Back to Mary Magdalene. Scripture describes her as the lady out of whom seven demons were cast and the one who witnessed most of the events during Christ’s suffering: the mock trial in which she heard Pilate pronounce the death sentence; the beating of Christ and His humiliation by the crowd. Also, she stood by the cross with Christ’s mother during the crucifixion itself. I have remembered her well for many years as the one to whom Jesus first revealed Himself after rising from the dead (John 20:11-18). I wrote about it this way:

instantly the earth reeled in merriment

and events raced with hymnal accompaniment

as nature’s lover named sun

splashed his caresses

upon that moment

and history’s cymbals clashed

nevertheless the soft footsteps

pierced Mary’s consciousness

and she turned to speak

"if you have carried my Lord

away please"

the silence of one second stopped time

until Jesus spoke for eternity "Mary"

At least one scholar I read noted that Magdalene had often been associated with women of shady reputation, most of whom were named Mary. This may have accounted for a prominent study of the Bible’s comment that Jesus may have revealed Himself as Lord to her first in the Tomb Garden on resurrection morning because she needed Him so badly. The account noted that the word translated "weeping" by Mary was better rendered "wailing" and loud crying. However, there is no Biblical evidence to link Mary Magdalene to those other women. She simply was close to Jesus and His mother, also named Mary.

As I studied the calendar, I noted that the Magdalene Day is followed immediately by a day honoring James the Apostle, as opposed to James, the brother of Jesus who was the head of the Jerusalem Church and the author of the Book of James in the Bible. The apostle, the brother of John, was killed by Herod following an explosion of the persecution of Christians after Stephen’s martyrdom. Jesus early on named James and John the "Sons of Thunder" (Mark 3:17); they were ambitious, craved to be great, and to sit at Christ’s right and left in His Kingdom (Mark 10:37, 43), the subject of a famous teaching by Jesus.

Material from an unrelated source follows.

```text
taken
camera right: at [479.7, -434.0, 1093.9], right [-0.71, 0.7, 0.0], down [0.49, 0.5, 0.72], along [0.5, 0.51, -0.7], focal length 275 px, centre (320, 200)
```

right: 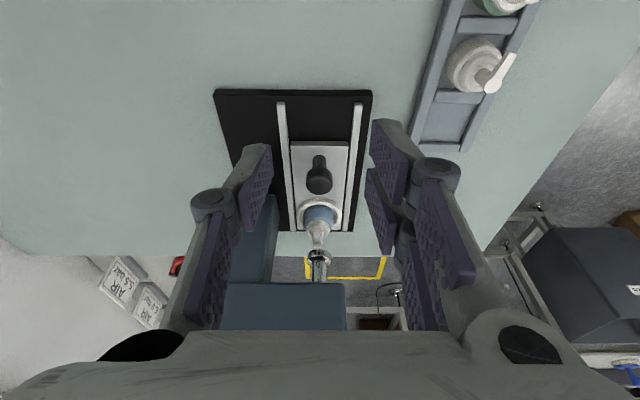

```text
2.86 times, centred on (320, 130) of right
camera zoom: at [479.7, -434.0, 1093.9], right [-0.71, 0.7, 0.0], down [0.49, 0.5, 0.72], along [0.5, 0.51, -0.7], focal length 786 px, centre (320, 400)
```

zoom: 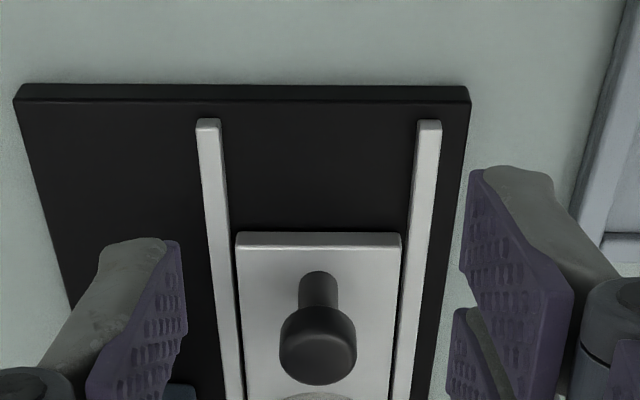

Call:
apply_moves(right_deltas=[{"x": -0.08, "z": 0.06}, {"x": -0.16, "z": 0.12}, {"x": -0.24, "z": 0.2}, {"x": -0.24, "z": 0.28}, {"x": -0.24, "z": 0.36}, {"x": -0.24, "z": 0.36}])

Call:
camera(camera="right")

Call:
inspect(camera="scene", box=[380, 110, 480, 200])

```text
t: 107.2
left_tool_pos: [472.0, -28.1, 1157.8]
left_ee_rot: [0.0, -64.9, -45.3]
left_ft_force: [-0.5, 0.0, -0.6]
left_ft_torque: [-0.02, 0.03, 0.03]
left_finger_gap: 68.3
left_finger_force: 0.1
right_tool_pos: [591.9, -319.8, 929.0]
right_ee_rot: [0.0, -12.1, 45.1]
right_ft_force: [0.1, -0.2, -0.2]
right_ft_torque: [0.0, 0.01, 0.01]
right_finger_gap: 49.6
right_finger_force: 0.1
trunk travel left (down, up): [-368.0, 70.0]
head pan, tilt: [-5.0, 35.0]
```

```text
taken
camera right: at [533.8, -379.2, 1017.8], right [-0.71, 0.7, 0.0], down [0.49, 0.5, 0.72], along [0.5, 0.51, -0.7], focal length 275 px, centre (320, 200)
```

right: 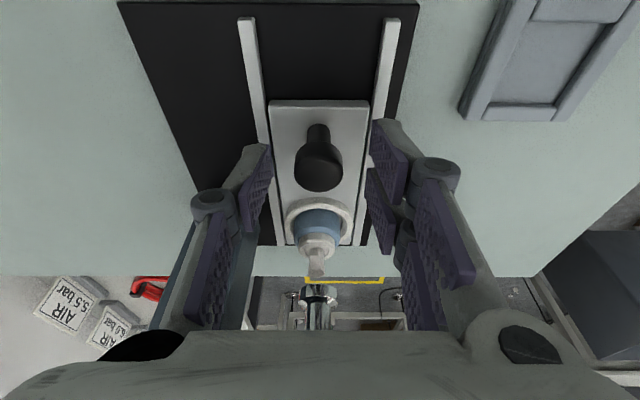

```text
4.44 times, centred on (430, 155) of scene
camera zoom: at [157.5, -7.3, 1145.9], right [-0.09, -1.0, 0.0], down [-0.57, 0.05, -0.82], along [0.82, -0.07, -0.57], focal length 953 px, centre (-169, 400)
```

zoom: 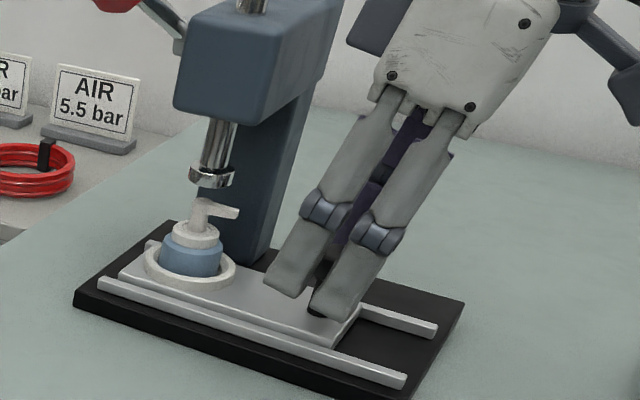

It seemed noteworthy to me that Mary Magdalene, like the Virgin Mary and several others, received significant places in the gospels for their work to fill the needs of the Lord and presumably the Twelve as they traveled and ministered. They were hard working and deep-loving women of ministry, which means service. It seems to me that we need to learn from their work and their place with the Lord, and stop dilly-dallying over the role of women in church ministry. Mary Magdalene was apparently an outstanding servant, and she was movingly rewarded by being the one to whom He first revealed Himself that first Easter morning.

Also, consider the honor given to the Lord’s mother. Let’s stop fretting about sainthood, miracles, and lavish honor and at least recognize her as a major figure in history and a major teacher of the Christian faith. Nothing exceeds the Magnificat for beauty and wisdom. Does Mary heal and do other miracles today? I have no idea; I hope so. I also am uninformed about what she did at Ephesus in those early years, but do not doubt a bit that she and certainly others were invaluable. I think of Mary and Martha; maybe the woman taken in adultery who was forgiven and sent on her way; possibly the woman who anointed Jesus’ feet and head at a meal; perhaps Peter’s mother-in-law who fed Christ’s cohort and accommodated an unusual healing service; and who knows, even Priscilla of "Priscilla and Aquila, the tentmakers," friends of Paul who moved about the Mediterranean and ministered wherever they were. It seems a lot of Bible characters were in and out of Ephesus, which grew an important church.

I’ve told many of you that I met Mother Teresa at a gathering in Washington a few years ago. I say unequivocally that she was a woman of God upon whom the presence of God rested in a manifest way. She is a minister if ever there was one.

Happy Mary Magdalene’s Day, everybody!